▸ **RECORDED INFORMATION**:
^^^^^^^^

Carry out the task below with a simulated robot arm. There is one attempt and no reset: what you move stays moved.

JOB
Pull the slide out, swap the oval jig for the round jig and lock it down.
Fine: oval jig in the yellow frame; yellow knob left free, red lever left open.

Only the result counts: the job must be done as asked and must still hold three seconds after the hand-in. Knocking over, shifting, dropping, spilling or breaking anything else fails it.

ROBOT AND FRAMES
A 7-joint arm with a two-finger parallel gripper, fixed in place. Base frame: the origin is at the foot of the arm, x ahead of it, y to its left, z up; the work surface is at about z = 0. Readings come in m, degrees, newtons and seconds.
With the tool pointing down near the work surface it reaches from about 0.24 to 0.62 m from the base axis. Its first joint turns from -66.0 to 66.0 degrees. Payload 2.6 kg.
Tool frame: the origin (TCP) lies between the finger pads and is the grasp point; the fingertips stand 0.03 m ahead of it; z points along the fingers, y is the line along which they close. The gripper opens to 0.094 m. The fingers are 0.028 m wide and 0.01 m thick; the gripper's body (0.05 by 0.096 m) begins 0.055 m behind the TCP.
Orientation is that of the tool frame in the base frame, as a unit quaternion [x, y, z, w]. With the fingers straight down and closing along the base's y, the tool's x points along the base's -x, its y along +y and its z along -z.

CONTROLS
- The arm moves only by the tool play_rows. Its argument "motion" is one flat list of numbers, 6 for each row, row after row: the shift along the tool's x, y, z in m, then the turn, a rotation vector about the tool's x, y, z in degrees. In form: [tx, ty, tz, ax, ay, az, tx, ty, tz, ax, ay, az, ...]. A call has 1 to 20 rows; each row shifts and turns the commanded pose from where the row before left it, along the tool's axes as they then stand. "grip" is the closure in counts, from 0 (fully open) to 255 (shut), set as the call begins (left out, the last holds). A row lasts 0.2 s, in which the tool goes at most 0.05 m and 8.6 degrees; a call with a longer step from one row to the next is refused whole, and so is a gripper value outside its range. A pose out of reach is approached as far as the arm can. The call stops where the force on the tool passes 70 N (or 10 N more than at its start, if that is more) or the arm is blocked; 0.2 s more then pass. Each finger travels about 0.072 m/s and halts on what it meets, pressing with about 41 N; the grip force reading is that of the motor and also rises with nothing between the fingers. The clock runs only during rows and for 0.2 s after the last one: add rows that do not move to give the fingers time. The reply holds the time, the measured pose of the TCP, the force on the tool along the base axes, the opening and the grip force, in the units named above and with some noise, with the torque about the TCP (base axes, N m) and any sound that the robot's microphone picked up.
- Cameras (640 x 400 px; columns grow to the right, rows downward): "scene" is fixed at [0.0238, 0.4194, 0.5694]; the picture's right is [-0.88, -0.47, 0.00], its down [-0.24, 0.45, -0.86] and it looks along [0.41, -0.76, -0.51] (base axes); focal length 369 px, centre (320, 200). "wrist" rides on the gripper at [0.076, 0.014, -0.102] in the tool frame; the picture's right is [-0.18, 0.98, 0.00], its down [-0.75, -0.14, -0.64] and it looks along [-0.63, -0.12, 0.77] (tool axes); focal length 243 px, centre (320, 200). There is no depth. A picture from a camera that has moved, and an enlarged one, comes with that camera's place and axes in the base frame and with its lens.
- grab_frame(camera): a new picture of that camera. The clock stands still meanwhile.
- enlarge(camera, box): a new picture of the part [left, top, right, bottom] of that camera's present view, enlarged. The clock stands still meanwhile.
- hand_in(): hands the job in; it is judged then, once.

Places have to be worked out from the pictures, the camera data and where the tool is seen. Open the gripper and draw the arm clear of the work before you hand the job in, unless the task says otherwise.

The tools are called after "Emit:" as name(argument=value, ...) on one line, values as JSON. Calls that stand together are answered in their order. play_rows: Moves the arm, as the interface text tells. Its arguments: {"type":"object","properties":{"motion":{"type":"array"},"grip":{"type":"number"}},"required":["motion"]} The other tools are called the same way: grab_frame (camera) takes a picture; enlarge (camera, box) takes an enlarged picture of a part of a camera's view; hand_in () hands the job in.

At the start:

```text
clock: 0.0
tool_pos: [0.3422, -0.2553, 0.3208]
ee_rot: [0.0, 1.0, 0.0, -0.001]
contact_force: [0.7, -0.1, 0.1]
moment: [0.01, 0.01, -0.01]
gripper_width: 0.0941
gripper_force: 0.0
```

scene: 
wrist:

^^^^^^^^

▸ **TEXT EXCERPT**:
Verliezen we het vermogen vezels te verteren?

Israëlische onderzoekers hebben ontdekt dat bacteriën die vezels kunnen verteren minder voorkomen in de darmen van mensen in moderne stedelijke samenlevingen.

Voor het onderzoek vergeleken de wetenschappers de darmmicrobiota van jager-verzamelaars en mensen in landelijke samenlevingen met die van mensen in industriële samenlevingen. De resultaten laten zien dat bepaalde bacteriesoorten die cellulose (onoplosbare vezels) kunnen afbreken vroeger veel meer voorkwamen. Het gaat bijvoorbeeld om de zogenaamde ruminokokken, een bacteriesoort met cellulose-afbrekende eigenschappen. Deze ruminococcus-soorten komen veel voor bij de grote apen en andere niet-menselijke primaten, in oude menselijke samenlevingen, bij jager-verzamelaars­gemeenschappen en in agrarische bevolkingsgroepen.

Ze komen nog maar weinig voor in moderne stedelijke samenlevingen. Het verschil in hoe vaak deze bacteriën voorkomen, hangt waarschijnlijk samen met wat mensen eten. Mensen die traditioneel leven, zoals de Hadza-jager-verzamelaars, eten veel vezels, terwijl mensen in steden minder vezels eten. Het lijkt er dus op dat ze minder vaak voorkomen bij mensen die er een moderne leefstijl opna houden.

De onderzoekers stelden vast dat sommige van deze bacteriën waarschijnlijk oorspronkelijk voorkwamen in de darmen van herkauwers en later zijn overgegaan naar mensen, vermoedelijk vanaf het moment dat mensen begonnen met het domesticeren van dieren. Ze hebben zich aangepast aan het leven in onze darmen door genen over te nemen van andere bacteriën die daar al leven. Deze bacteriën zijn goed aangepast aan het verteren van vezels, waaronder ook granen zoals maïs, rijst en tarwe.

De vraag is of deze bevinding kwalijk is voor de gezondheid. Wel geven de onderzoekers aan dat het mogelijk is om deze bacteriesoorten opzettelijk te herintroduceren of verrijken in het menselijke darmmicrobioom door middel van gerichte vezelrijke voeding en gespecialiseerde probiotica.

^^^^^^^^

Pull out the sentences of the text excerpt that run from "Israëlische onderzoekers hebben" through "in agrarische bevolkingsgroepen." and give them unchanged.

▸ **SOLUTION TO THIS EXERCISE**:
Israëlische onderzoekers hebben ontdekt dat bacteriën die vezels kunnen verteren minder voorkomen in de darmen van mensen in moderne stedelijke samenlevingen.

Voor het onderzoek vergeleken de wetenschappers de darmmicrobiota van jager-verzamelaars en mensen in landelijke samenlevingen met die van mensen in industriële samenlevingen. De resultaten laten zien dat bepaalde bacteriesoorten die cellulose (onoplosbare vezels) kunnen afbreken vroeger veel meer voorkwamen. Het gaat bijvoorbeeld om de zogenaamde ruminokokken, een bacteriesoort met cellulose-afbrekende eigenschappen. Deze ruminococcus-soorten komen veel voor bij de grote apen en andere niet-menselijke primaten, in oude menselijke samenlevingen, bij jager-verzamelaars­gemeenschappen en in agrarische bevolkingsgroepen.